--- START OF Data provided ---

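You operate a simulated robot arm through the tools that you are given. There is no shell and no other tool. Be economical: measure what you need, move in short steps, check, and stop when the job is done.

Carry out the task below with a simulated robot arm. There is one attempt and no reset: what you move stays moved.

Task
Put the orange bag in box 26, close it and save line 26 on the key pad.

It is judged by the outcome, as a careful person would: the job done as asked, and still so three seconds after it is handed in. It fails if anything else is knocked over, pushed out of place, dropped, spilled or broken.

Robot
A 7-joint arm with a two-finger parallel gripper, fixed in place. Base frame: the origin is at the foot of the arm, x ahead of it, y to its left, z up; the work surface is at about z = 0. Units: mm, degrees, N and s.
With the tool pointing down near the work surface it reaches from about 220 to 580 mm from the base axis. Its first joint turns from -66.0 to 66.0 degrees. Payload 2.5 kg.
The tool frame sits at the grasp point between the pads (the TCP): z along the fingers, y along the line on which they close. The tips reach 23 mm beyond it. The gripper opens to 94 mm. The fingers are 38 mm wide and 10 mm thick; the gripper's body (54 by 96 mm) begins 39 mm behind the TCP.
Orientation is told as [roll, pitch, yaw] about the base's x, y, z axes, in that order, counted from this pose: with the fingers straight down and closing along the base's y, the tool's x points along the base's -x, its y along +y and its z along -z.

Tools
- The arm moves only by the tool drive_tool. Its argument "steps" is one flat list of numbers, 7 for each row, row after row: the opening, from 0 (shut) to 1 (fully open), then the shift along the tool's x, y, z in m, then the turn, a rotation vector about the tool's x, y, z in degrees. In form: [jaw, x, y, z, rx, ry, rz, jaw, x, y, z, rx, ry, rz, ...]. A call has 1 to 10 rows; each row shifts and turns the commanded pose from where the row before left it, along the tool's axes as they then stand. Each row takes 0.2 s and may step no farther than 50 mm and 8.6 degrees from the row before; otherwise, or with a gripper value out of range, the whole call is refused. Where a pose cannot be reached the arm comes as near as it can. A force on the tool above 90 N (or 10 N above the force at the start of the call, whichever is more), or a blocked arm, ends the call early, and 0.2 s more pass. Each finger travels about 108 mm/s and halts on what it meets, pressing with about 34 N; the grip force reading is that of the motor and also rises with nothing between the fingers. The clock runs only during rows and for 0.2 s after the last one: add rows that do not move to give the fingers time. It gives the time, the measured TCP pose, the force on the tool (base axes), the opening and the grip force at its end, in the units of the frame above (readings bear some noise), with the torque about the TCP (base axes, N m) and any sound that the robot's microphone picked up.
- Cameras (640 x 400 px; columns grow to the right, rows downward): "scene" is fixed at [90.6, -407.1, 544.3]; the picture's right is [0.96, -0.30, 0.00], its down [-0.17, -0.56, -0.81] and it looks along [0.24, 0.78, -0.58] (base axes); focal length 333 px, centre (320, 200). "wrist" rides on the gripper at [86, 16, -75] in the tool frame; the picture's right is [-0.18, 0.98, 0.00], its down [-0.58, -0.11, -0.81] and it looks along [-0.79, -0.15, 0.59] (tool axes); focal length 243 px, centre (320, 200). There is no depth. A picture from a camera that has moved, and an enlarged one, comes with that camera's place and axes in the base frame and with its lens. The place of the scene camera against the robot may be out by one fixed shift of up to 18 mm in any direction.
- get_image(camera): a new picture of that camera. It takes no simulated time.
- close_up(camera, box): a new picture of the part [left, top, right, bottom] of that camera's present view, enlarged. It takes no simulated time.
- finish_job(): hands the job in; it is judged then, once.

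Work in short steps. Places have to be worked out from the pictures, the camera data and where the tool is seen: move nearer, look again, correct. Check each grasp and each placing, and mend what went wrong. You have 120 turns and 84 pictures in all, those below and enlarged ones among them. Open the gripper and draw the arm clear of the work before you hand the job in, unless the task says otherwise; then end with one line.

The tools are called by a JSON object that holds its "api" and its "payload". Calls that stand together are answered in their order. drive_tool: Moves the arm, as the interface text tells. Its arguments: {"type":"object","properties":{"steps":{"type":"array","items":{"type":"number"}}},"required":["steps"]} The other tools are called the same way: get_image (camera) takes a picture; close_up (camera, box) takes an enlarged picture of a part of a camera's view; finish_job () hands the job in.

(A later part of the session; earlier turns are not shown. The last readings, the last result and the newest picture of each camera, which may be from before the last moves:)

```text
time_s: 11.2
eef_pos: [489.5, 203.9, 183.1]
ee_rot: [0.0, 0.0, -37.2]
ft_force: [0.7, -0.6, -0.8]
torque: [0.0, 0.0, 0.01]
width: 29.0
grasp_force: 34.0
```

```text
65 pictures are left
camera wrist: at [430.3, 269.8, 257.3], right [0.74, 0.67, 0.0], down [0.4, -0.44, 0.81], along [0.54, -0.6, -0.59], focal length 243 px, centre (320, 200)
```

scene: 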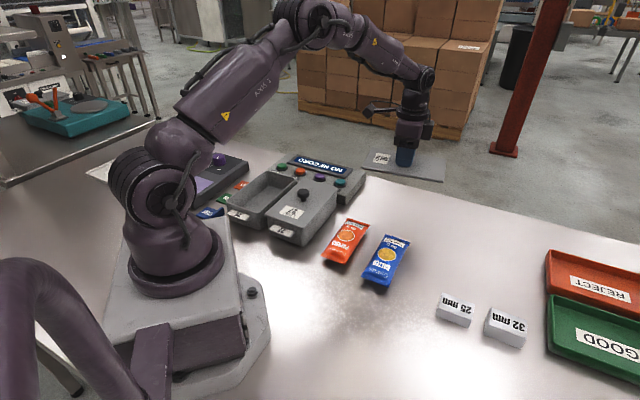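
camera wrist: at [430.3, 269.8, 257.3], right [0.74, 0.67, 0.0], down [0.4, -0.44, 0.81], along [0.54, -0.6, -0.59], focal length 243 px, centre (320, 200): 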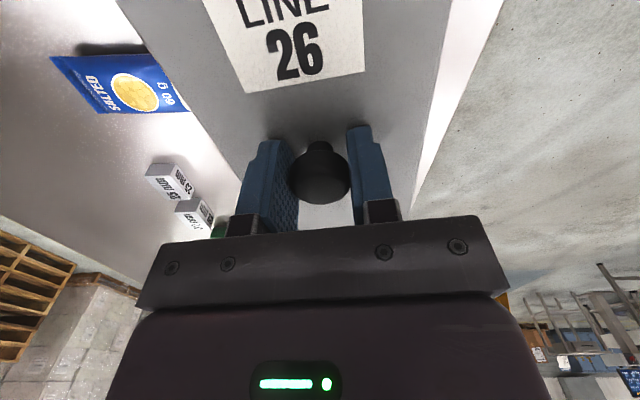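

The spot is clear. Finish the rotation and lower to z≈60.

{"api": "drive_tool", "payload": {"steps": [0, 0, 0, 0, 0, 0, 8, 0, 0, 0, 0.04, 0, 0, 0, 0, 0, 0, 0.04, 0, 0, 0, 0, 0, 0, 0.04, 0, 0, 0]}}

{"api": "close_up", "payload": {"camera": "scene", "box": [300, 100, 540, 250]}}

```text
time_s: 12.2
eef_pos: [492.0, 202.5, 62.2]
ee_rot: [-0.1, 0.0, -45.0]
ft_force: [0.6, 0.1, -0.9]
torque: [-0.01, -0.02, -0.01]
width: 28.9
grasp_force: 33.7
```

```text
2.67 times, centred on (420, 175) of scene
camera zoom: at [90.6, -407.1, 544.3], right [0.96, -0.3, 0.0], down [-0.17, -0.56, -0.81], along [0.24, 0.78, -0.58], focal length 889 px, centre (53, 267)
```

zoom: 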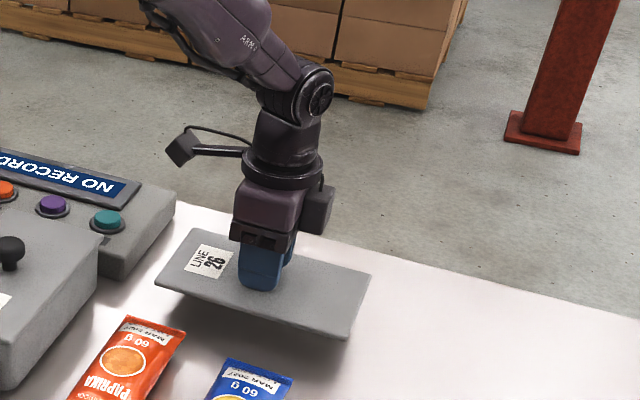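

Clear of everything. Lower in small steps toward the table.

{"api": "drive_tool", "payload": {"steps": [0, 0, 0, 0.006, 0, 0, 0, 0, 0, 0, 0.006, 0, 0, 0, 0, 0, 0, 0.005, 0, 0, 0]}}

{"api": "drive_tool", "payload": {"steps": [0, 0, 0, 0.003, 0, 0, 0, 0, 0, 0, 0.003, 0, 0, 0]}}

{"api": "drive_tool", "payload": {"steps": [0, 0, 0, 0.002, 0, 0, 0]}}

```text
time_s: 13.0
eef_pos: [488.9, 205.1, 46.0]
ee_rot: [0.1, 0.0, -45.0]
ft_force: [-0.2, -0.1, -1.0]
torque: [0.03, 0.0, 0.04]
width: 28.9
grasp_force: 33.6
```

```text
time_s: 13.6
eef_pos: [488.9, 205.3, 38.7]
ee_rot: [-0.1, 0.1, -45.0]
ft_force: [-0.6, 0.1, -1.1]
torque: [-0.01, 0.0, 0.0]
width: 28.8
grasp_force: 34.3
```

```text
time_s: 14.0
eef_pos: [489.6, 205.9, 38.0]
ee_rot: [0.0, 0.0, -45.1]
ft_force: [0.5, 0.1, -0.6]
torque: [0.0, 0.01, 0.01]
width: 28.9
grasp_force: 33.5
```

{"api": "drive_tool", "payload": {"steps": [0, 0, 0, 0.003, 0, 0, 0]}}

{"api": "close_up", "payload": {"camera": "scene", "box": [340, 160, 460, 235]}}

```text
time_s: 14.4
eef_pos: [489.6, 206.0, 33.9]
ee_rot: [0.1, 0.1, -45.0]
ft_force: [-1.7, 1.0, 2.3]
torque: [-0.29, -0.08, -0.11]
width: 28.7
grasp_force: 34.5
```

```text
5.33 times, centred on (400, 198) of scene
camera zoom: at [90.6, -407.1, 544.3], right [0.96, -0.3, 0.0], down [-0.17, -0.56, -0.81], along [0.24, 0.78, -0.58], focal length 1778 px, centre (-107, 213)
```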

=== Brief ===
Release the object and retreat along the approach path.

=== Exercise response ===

--- END OF Data provided ---
--- START OF Passage ---

These are the key concepts you need to understand to accurately answer the question.

Substitution Method
The substitution method is a technique used to simplify integrals, making them easier to solve. The idea is to replace a more complicated expression with a simpler one.

Let's take our example integrand, \( \sin^3 \alpha \cos \alpha \), as a case study. Here, the expression is difficult to integrate directly, so we use the substitution method. We set \( u = \sin \alpha \) and find \( du = \cos \alpha \, d\alpha \).
  • By substituting \( u \) for \( \sin \alpha \) and \( du \) for \( \cos \alpha \, d\alpha \), the integral \( \int \sin^3 \alpha \cos \alpha \, d\alpha \) simplifies to \( \int u^3 \, du \).
  • This method transforms a complex trigonometric integral into a simple polynomial one.
So, the substitution method is all about making the problem easier to manage by "substituting" complicated parts with simpler variables.
Power Rule
The power rule is a fundamental rule in calculus used to integrate functions of the form \( x^n \). Understanding the power rule is essential for integrating polynomial expressions.

For any function \( \int x^n \, dx \), the power rule tells us that the integral is given by:\[\int x^n \, dx = \frac{x^{n+1}}{n+1} + C,\]where \( C \) is the constant of integration. It's important to note that \( n eq -1 \) because the power rule does not apply to the integral of \( x^{-1} \).
  • In our worked example, once we applied the substitution \( u = \sin \alpha \), our integral became \( \int u^3 \, du \).
  • Using the power rule, this simplifies to \( \frac{u^4}{4} + C \).

--- END OF Passage ---

=== Brief ===
Provide the full wording of the passage, which begins "These are the".

=== Exercise response ===
These are the key concepts you need to understand to accurately answer the question.

Substitution Method
The substitution method is a technique used to simplify integrals, making them easier to solve. The idea is to replace a more complicated expression with a simpler one.

Let's take our example integrand, \( \sin^3 \alpha \cos \alpha \), as a case study. Here, the expression is difficult to integrate directly, so we use the substitution method. We set \( u = \sin \alpha \) and find \( du = \cos \alpha \, d\alpha \).
  • By substituting \( u \) for \( \sin \alpha \) and \( du \) for \( \cos \alpha \, d\alpha \), the integral \( \int \sin^3 \alpha \cos \alpha \, d\alpha \) simplifies to \( \int u^3 \, du \).
  • This method transforms a complex trigonometric integral into a simple polynomial one.
So, the substitution method is all about making the problem easier to manage by "substituting" complicated parts with simpler variables.
Power Rule
The power rule is a fundamental rule in calculus used to integrate functions of the form \( x^n \). Understanding the power rule is essential for integrating polynomial expressions.

For any function \( \int x^n \, dx \), the power rule tells us that the integral is given by:\[\int x^n \, dx = \frac{x^{n+1}}{n+1} + C,\]where \( C \) is the constant of integration. It's important to note that \( n eq -1 \) because the power rule does not apply to the integral of \( x^{-1} \).
  • In our worked example, once we applied the substitution \( u = \sin \alpha \), our integral became \( \int u^3 \, du \).
  • Using the power rule, this simplifies to \( \frac{u^4}{4} + C \).